3. Litigating a coverage case as a party. In such a case, the insurer is actively litigating against the insured regarding whether there is coverage. The insurer may have denied coverage and may be a defendant against a coverage action brought by the insured. Conversely, the insurer may have filed a declaratory judgment against the insured asking the court to declare whether it has any coverage obligations. Sometimes the policyholder will have filed the declaratory judgment action. In coverage litigation, the policyholder may also have brought a claim – either as a plaintiff or as a defendant asserting a counterclaim – for bad faith. The scope of insurance bad faith varies substantially from state to state. In some states, insurers are at substantial risk if they are found to have acted in bad faith. In other states, the risk is fairly minimal.
The remainder of this post will deal with the first situation, when the insurer is defending the insured without reservation. The next two posts will deal with the latter two situations. When a carrier is defending without reservation, the carrier controls the defense. In most situations, the carrier will be making the decision about what to offer and how much to pay. Here are a few potentially important keys to settlement in such cases:
- The defense lawyer will be reporting to a claims handler for the insurer. The claims handler will make the decision about what to offer and what to pay. It is important that the claims handler be available at the mediation to make decisions. Sometimes, this can be accomplished by having the claims handler available by telephone to control costs. However, if it is a significant claim, it is reasonable to request the claims handler to be present in person.

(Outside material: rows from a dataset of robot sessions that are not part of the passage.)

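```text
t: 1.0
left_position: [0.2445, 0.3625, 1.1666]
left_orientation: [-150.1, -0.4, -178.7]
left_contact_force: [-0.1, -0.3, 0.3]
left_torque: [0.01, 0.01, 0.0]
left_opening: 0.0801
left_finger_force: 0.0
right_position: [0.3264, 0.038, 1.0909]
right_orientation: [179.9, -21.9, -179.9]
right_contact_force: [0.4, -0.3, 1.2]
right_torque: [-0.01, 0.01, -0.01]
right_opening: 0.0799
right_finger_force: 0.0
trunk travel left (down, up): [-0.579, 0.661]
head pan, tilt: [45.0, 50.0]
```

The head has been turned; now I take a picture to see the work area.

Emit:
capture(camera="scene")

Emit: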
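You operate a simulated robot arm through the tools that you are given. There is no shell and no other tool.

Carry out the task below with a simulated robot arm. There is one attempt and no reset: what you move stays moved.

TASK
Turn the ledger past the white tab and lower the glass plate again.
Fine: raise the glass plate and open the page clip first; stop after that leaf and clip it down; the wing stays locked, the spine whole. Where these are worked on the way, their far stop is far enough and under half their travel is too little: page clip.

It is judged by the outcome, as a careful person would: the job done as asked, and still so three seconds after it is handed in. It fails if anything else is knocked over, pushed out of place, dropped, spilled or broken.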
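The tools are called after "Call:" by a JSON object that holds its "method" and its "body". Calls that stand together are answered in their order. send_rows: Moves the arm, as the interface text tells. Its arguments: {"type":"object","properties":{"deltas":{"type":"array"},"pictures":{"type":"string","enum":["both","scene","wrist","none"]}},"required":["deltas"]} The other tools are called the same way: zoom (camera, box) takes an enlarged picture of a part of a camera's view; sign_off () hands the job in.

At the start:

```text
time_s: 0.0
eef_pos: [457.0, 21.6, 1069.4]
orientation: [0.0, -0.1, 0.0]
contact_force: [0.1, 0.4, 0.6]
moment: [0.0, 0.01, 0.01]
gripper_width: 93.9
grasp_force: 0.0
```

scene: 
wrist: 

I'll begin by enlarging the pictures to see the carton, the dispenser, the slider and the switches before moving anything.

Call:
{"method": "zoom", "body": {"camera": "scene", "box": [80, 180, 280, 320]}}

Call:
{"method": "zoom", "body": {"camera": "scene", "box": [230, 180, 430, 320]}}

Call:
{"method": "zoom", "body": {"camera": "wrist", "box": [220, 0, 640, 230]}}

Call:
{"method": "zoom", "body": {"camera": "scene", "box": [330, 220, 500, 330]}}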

- Claims handlers typically have levels of authority. This means there is a limit to what a claims handler can authorize to pay without obtaining approval from a supervisor. Sometimes, the supervisor then has to go further up the chain, and so on. The mediator should establish prior to the mediation what levels of authority exist, and that any necessary supervisory personnel can be contacted during the mediation (often by telephone) to make decisions. As a general rule of thumb, the more substantial the claim, the more important it is for the mediator to make sure that the right insurance company representatives will be available.
- Claims handlers often need cover. Many insurers and claims handlers do not object to paying claims as a general rule, but are concerned about being criticized internally for paying too much. Claims files are sometimes subject to audit, and hence second-guessing. In many instances, a claims handler will want to have a communication in the file from defense counsel recommending the settlement. It may be even more helpful for the claims handler to document that a mediator independently suggested settlement at a particular level. To put it succinctly, some claims handlers are looking for a permission slip before they agree to write a check and mediators can help provide one.
- Defense costs matter. Under most liability policies, the duty to defend, or to provide and pay for a lawyer to defend the case, is independent from the duty to indemnify, or to pay settlements or judgments. In such circumstances, the defense costs do not reduce the policy limits and are not affected by the policy limits. If a case will involve substantial additional defense costs, it may motivate a carrier to pay a settlement.
- Policy limits come into play for the plaintiff. In some difficult cases, the policy limits may be less than the plaintiff would take to settle if there were higher limits or if the insured had substantial assets. If, as in many cases, the policy limits establish the maximum the plaintiff is likely to recover, they can often be used by the mediator to establish a bracket for negotiations.
- Policy limits can come into play for the insurer. Policy limits generally establish an insurer’s maximum payment obligation. In many states (but check with counsel in each jurisdiction), an insurer may have exposure beyond policy limits if it had an opportunity to settle within policy limits and refused to do so without a reasonable good faith basis. The prospect of paying more than policy limits (called making an “extra-contractual payment”) is a daunting proposition for most insurers and their representatives. Carriers are well aware of this risk. If a mediator can obtain an offer within policy limits, this factor may come into play in producing a settlement.
- The insurer and defense counsel owe duties to protect the insured. In some circumstances, it is important to remember that defense counsel – even though appointed and paid by the carrier – owes fiduciary duties to the insured. There is generally nothing wrong with a defense lawyer working closely with the claims handler. Nevertheless, if a relationship that appears too chummy appears to be compromising the possibility of settlement and the insured’s interests, it may be worth a gentle reminder to defense counsel and the adjuster that they are supposed to be looking out for the interests of the insured.